- The problem
Cite the selected extract exactly. Begin with "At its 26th" and finish with "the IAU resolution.".

- Selected extract
---*---
BETHEL – Just two weeks before school starts, Gould Academy astronomy professor Nancy Eaton got the answer Thursday to last year’s scientific debates among her pupils: Pluto isn’t a planet.

“This will not fundamentally change the way I teach, but, fundamentally, as a scientist, the stuff I taught last year has to be reconsidered,” Eaton said early Thursday evening at home in West Bethel. She is in her third year teaching astronomy and her eighth year teaching physics.

“This is going to change a final exam question,” added the former NASA orbiting space-telescope operator.

At its 26th General Assembly in Prague, Czech Republic, the International Astronomical Union stripped Pluto of its planetary status by redefining planets and other celestial objects.

However, neither Eaton nor amateur astronomer Jack Nordahl of Bethel were surprised by the news.

“Astronomically, the issue was settled in the last 10 years, that Pluto no longer qualifies as a planet,” Nordahl said Thursday afternoon at his East Bethel Road home.

“This is just really an after-the-fact thing,” he said of the IAU resolution.

“Fifteen years ago, when they found that Pluto was so small, I and others decided then that it didn’t really qualify as a major planet. But, the IAU needed to decide on it, so that we didn’t have people finding the 51st planet,” he said, laughing.

Pluto, according to the union’s resolve, is a dwarf planet, which, Nordahl said, better befits the chunk of ice.
---*---
- Material provided

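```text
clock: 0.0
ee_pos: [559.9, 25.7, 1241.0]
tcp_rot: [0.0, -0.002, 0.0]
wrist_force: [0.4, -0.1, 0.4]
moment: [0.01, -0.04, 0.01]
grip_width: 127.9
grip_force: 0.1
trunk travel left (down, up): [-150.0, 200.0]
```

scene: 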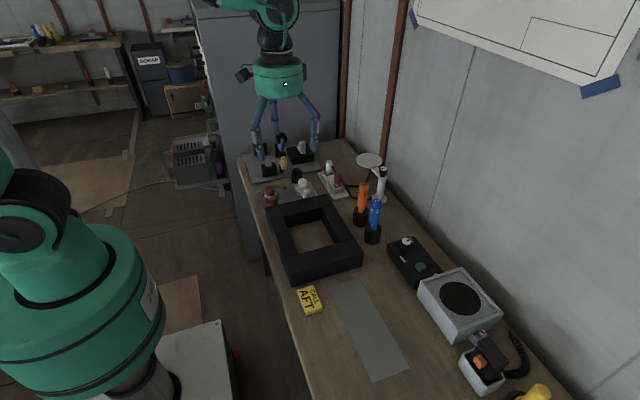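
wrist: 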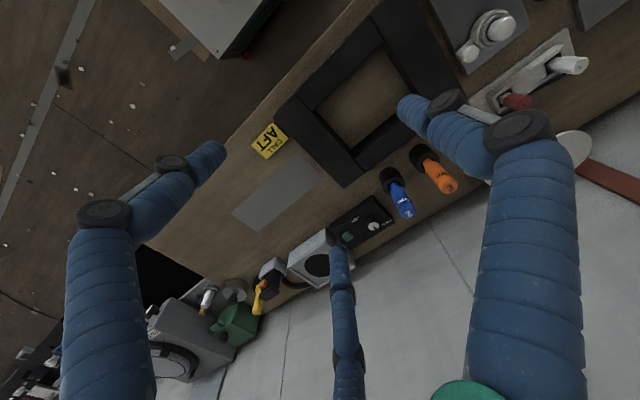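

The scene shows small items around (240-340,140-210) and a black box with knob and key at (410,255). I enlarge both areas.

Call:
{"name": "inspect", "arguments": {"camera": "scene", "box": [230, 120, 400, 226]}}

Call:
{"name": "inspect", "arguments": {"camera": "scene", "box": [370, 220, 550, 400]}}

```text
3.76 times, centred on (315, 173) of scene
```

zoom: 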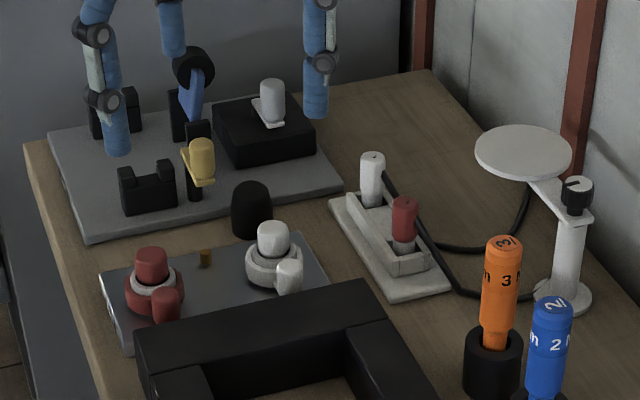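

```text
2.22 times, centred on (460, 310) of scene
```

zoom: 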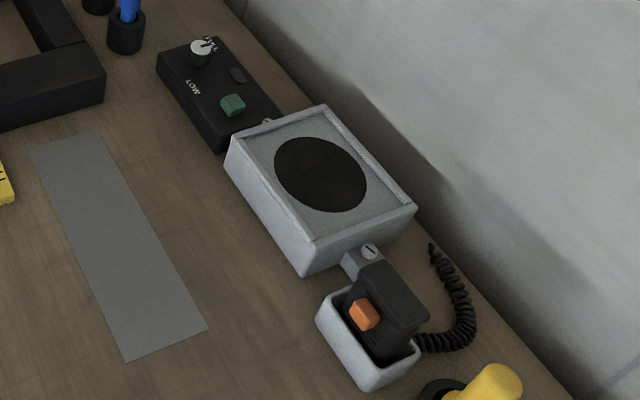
---*---
- Result for this task
At its 26th General Assembly in Prague, Czech Republic, the International Astronomical Union stripped Pluto of its planetary status by redefining planets and other celestial objects.

However, neither Eaton nor amateur astronomer Jack Nordahl of Bethel were surprised by the news.

“Astronomically, the issue was settled in the last 10 years, that Pluto no longer qualifies as a planet,” Nordahl said Thursday afternoon at his East Bethel Road home.

“This is just really an after-the-fact thing,” he said of the IAU resolution.